## Set exercise
Retype word for word the lines lying between the line containing "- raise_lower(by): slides" and the line containing "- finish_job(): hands", together with those two lines themselves, and nothing besides.
# Stored data start
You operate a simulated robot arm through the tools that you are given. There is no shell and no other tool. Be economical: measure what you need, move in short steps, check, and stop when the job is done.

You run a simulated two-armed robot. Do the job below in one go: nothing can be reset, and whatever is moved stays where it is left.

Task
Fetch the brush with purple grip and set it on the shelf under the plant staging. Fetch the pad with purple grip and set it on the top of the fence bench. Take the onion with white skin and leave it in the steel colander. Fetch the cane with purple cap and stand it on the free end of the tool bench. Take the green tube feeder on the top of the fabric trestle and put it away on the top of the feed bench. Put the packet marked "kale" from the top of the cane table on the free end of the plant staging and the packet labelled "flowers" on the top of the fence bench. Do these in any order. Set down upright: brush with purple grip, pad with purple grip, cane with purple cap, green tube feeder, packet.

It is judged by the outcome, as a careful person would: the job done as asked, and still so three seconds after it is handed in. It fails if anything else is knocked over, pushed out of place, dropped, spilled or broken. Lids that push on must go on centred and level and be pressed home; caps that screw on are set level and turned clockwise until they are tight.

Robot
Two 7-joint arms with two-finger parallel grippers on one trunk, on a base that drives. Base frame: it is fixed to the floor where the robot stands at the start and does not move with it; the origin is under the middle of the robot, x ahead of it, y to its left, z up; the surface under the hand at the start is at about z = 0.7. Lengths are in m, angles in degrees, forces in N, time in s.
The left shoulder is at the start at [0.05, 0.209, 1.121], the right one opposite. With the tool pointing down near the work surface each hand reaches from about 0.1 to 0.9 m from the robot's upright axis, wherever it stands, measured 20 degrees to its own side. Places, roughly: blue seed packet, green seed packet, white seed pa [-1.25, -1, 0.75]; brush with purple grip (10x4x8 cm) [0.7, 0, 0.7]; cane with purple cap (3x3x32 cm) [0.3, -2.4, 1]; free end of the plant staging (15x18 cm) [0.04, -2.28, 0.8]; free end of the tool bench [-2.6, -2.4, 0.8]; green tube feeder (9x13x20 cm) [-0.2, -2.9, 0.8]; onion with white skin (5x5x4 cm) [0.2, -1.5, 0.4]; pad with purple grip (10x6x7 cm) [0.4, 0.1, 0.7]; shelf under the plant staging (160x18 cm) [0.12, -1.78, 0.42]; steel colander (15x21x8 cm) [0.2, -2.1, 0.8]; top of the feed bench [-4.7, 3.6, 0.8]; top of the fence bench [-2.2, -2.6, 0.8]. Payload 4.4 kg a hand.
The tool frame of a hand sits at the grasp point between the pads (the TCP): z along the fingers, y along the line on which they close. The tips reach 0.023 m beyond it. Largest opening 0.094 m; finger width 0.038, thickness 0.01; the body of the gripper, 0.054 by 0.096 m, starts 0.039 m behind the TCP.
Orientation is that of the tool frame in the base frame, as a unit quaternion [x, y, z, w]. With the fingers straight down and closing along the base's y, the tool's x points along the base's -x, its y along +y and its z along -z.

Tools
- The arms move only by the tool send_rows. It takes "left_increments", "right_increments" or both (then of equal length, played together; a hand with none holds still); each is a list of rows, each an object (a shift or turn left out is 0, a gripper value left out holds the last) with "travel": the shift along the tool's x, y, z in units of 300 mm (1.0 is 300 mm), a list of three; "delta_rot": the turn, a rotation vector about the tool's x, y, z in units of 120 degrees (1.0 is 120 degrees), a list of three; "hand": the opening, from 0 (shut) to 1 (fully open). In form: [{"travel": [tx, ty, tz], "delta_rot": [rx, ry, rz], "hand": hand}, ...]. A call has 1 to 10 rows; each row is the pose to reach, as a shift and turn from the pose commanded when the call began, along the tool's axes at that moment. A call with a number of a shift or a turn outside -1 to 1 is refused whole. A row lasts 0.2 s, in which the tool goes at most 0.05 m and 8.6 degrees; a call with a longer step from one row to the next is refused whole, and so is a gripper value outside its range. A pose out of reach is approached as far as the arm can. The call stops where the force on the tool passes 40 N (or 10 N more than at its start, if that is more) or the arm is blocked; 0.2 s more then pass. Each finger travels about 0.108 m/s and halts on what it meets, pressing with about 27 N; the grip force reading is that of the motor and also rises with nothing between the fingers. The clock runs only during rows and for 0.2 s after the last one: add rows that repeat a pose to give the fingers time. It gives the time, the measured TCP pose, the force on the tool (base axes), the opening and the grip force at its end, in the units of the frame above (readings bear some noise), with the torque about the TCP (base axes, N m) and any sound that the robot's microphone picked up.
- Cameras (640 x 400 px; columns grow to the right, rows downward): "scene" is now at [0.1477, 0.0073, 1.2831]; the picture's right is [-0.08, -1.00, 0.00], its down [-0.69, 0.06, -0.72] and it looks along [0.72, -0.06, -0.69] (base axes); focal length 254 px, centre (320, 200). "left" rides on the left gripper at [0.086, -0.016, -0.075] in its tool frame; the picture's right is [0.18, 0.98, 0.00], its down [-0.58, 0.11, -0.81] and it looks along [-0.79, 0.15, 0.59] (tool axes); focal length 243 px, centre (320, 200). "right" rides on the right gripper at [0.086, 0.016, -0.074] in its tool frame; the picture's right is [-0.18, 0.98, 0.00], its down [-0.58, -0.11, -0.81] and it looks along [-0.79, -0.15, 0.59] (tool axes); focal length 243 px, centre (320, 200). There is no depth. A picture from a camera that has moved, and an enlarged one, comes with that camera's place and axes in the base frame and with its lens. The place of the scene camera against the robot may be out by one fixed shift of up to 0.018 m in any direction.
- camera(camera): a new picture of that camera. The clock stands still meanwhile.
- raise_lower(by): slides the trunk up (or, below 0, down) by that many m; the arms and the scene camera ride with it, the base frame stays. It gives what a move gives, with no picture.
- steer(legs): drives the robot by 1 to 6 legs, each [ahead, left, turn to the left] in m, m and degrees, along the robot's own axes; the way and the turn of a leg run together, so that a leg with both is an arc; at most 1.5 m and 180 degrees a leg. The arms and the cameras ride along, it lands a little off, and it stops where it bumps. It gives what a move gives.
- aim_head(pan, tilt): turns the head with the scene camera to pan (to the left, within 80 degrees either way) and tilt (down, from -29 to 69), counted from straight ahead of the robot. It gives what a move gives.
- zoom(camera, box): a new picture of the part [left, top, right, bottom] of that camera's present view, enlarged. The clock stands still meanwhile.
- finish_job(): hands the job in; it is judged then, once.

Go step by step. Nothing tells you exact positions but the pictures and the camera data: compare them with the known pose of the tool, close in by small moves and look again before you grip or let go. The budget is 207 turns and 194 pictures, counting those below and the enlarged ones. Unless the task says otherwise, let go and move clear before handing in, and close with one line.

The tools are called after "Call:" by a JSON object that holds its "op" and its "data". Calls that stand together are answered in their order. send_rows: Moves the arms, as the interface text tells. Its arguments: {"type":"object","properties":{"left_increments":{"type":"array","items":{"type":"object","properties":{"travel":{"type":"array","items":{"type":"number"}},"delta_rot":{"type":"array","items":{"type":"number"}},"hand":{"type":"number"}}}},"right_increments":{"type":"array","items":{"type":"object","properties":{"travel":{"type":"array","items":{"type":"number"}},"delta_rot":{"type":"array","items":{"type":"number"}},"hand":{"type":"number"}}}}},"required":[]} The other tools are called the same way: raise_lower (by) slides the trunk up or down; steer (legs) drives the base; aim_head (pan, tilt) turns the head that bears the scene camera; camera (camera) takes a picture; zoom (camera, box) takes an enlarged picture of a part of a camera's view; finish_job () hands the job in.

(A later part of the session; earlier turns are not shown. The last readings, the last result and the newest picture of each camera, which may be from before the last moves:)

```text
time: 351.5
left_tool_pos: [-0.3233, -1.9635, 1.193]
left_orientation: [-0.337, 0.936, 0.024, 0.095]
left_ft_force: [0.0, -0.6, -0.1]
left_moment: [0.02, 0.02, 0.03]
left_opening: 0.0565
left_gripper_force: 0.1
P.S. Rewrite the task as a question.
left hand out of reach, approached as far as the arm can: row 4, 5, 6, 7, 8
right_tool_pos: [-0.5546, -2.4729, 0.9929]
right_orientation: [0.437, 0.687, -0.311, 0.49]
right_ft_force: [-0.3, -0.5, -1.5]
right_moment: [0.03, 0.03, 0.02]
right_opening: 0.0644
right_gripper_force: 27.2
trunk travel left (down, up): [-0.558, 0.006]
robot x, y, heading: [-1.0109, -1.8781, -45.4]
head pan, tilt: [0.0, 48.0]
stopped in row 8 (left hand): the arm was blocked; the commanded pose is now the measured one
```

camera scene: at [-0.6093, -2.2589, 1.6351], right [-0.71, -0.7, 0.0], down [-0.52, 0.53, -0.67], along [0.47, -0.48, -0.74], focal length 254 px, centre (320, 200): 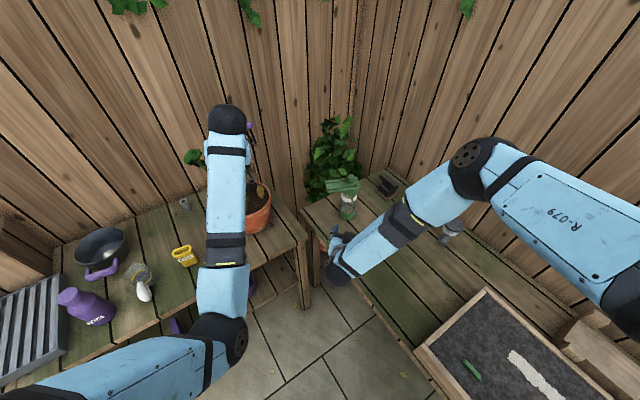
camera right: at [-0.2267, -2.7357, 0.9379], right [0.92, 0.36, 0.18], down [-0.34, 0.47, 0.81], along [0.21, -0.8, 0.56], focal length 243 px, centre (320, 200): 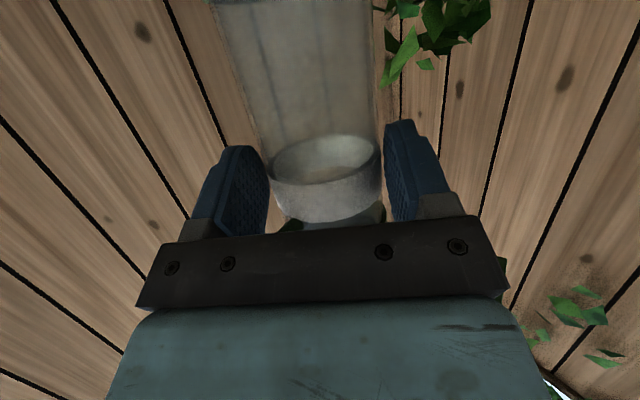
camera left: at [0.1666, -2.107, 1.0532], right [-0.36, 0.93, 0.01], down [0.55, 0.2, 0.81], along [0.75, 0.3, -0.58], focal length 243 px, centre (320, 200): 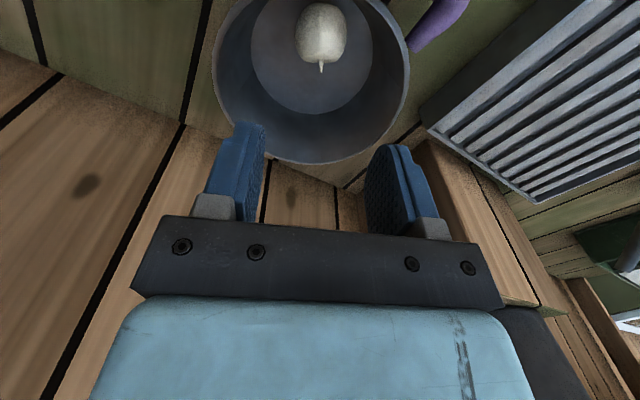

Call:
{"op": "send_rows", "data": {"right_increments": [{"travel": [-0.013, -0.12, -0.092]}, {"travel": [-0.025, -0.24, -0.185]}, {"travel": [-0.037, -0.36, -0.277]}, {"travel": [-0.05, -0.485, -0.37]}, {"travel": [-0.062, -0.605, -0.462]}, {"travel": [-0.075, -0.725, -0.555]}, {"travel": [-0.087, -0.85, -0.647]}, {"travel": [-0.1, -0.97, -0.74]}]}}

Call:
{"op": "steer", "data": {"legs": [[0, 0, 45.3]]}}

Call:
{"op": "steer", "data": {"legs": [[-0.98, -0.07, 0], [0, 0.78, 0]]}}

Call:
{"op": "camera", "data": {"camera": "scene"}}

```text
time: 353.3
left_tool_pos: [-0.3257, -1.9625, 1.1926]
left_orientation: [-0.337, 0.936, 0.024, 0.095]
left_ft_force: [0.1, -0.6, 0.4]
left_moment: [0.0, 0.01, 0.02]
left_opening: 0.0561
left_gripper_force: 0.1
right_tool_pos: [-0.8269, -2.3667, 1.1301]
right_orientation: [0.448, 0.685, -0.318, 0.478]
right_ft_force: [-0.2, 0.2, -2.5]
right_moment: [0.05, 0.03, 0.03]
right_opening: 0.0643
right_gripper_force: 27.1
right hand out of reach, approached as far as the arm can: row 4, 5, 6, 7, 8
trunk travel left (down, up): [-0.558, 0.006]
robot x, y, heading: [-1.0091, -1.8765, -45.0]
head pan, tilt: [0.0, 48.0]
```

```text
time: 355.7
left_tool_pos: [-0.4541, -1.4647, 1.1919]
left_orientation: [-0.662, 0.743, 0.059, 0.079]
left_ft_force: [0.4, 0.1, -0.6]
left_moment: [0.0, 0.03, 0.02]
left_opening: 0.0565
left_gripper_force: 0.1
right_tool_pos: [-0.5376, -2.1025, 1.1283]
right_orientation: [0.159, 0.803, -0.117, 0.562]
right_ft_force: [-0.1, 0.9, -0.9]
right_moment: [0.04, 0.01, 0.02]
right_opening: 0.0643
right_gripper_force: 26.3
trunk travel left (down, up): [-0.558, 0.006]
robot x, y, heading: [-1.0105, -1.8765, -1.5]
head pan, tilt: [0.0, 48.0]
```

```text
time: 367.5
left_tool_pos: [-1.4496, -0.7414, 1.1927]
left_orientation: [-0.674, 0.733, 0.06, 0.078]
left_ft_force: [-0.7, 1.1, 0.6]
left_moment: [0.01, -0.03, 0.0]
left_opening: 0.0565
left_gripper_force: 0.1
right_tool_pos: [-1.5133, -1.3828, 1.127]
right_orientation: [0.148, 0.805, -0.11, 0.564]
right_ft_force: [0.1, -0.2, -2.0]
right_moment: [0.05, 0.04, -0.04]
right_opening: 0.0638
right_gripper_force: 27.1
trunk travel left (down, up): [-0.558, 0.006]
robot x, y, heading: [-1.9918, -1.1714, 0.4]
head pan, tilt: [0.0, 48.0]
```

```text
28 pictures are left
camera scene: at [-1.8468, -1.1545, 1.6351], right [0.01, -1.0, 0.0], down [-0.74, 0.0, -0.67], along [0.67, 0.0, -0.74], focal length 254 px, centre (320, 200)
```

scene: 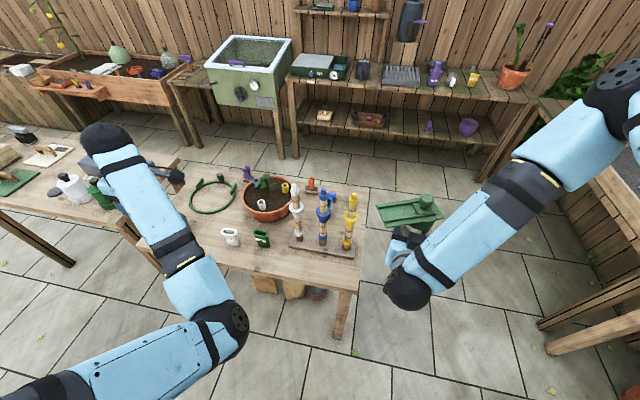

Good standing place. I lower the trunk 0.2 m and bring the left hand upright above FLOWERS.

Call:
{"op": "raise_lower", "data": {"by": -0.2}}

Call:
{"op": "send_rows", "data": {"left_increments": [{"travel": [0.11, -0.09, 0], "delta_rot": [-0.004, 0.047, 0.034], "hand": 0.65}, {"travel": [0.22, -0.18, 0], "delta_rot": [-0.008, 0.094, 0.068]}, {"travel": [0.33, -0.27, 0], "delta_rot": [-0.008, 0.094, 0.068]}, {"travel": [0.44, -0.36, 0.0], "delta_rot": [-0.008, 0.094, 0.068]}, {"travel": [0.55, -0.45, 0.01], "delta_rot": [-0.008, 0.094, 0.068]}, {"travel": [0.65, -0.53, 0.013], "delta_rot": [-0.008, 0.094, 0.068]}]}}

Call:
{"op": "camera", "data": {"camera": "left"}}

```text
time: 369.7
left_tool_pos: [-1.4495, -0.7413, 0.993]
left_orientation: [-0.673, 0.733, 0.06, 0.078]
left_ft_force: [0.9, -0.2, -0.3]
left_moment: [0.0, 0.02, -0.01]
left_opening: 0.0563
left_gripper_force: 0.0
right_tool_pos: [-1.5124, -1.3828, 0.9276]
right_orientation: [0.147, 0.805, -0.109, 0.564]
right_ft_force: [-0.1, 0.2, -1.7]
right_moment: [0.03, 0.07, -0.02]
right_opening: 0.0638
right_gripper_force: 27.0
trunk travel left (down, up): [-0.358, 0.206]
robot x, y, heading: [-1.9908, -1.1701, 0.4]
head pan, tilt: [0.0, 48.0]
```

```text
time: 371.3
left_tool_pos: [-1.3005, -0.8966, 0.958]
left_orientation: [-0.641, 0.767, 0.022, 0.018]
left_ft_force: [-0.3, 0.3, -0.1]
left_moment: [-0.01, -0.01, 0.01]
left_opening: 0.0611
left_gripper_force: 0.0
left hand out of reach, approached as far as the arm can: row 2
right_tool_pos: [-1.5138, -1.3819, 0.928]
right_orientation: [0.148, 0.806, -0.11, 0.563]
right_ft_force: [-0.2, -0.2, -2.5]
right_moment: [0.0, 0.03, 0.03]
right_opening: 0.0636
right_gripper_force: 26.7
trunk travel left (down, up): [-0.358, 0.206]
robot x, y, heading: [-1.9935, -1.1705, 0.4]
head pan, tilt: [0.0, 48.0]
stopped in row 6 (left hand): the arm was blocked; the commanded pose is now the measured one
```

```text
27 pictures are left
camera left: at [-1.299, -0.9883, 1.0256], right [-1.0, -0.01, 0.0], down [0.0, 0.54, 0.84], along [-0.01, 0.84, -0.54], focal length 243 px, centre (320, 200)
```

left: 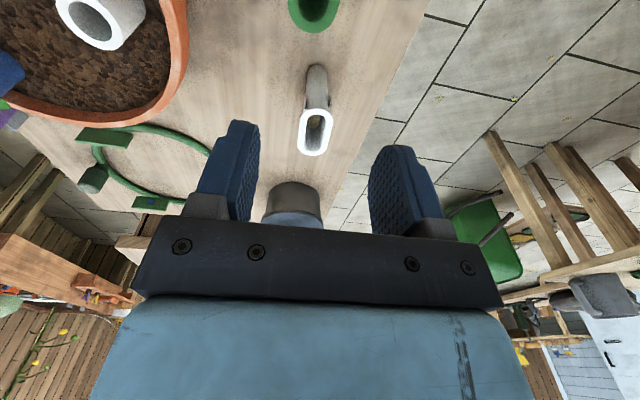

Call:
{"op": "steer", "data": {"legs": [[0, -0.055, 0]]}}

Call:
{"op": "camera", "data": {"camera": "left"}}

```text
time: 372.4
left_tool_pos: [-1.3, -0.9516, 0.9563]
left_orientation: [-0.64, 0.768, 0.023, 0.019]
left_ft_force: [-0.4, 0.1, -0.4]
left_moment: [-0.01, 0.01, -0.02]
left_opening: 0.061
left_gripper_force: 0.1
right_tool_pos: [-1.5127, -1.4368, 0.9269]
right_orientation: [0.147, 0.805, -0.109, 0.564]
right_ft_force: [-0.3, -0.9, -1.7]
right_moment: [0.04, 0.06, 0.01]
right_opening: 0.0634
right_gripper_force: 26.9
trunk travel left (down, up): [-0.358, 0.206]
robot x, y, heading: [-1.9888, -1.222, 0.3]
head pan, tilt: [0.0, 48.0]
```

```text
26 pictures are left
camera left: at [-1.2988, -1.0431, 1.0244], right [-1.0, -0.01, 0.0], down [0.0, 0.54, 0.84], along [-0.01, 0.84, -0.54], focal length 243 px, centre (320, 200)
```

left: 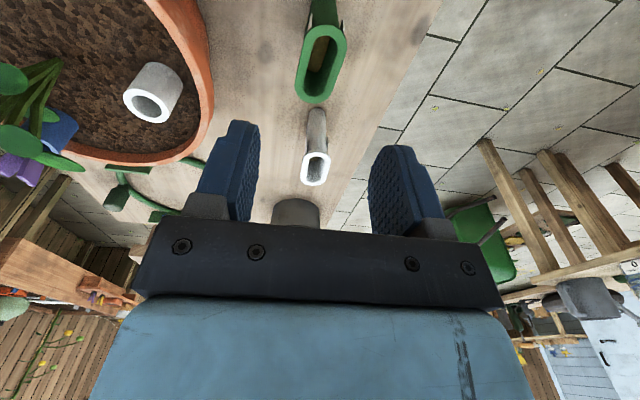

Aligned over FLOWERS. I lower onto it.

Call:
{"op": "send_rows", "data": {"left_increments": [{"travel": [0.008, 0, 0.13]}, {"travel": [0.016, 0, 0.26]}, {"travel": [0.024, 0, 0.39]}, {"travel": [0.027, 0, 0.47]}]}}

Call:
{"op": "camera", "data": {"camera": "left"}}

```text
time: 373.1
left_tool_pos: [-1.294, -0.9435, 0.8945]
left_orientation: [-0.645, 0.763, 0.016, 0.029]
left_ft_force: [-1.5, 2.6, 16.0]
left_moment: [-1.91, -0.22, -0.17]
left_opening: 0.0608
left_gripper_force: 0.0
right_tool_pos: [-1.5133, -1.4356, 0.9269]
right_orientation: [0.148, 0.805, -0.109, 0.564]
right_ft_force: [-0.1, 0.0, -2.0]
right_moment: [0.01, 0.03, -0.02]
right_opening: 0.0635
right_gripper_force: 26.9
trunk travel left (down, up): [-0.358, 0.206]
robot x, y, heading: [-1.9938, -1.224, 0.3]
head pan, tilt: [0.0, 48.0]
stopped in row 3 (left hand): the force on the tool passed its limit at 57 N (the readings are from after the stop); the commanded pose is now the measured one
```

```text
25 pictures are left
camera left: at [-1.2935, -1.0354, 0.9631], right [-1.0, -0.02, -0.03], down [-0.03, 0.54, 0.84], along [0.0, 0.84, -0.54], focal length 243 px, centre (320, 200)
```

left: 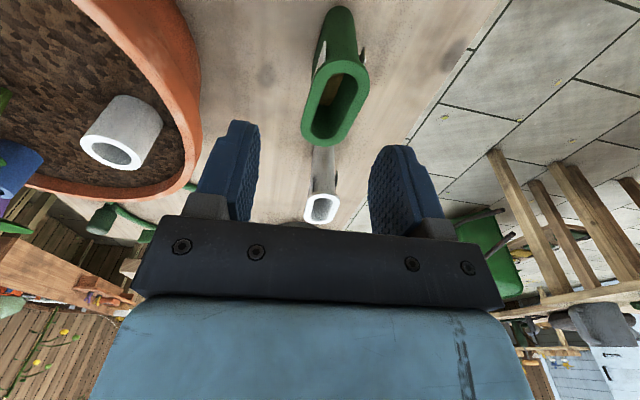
# Stored data end
## Result of this exercise
- raise_lower(by): slides the trunk up (or, below 0, down) by that many m; the arms and the scene camera ride with it, the base frame stays. It gives what a move gives, with no picture.
- steer(legs): drives the robot by 1 to 6 legs, each [ahead, left, turn to the left] in m, m and degrees, along the robot's own axes; the way and the turn of a leg run together, so that a leg with both is an arc; at most 1.5 m and 180 degrees a leg. The arms and the cameras ride along, it lands a little off, and it stops where it bumps. It gives what a move gives.
- aim_head(pan, tilt): turns the head with the scene camera to pan (to the left, within 80 degrees either way) and tilt (down, from -29 to 69), counted from straight ahead of the robot. It gives what a move gives.
- zoom(camera, box): a new picture of the part [left, top, right, bottom] of that camera's present view, enlarged. The clock stands still meanwhile.
- finish_job(): hands the job in; it is judged then, once.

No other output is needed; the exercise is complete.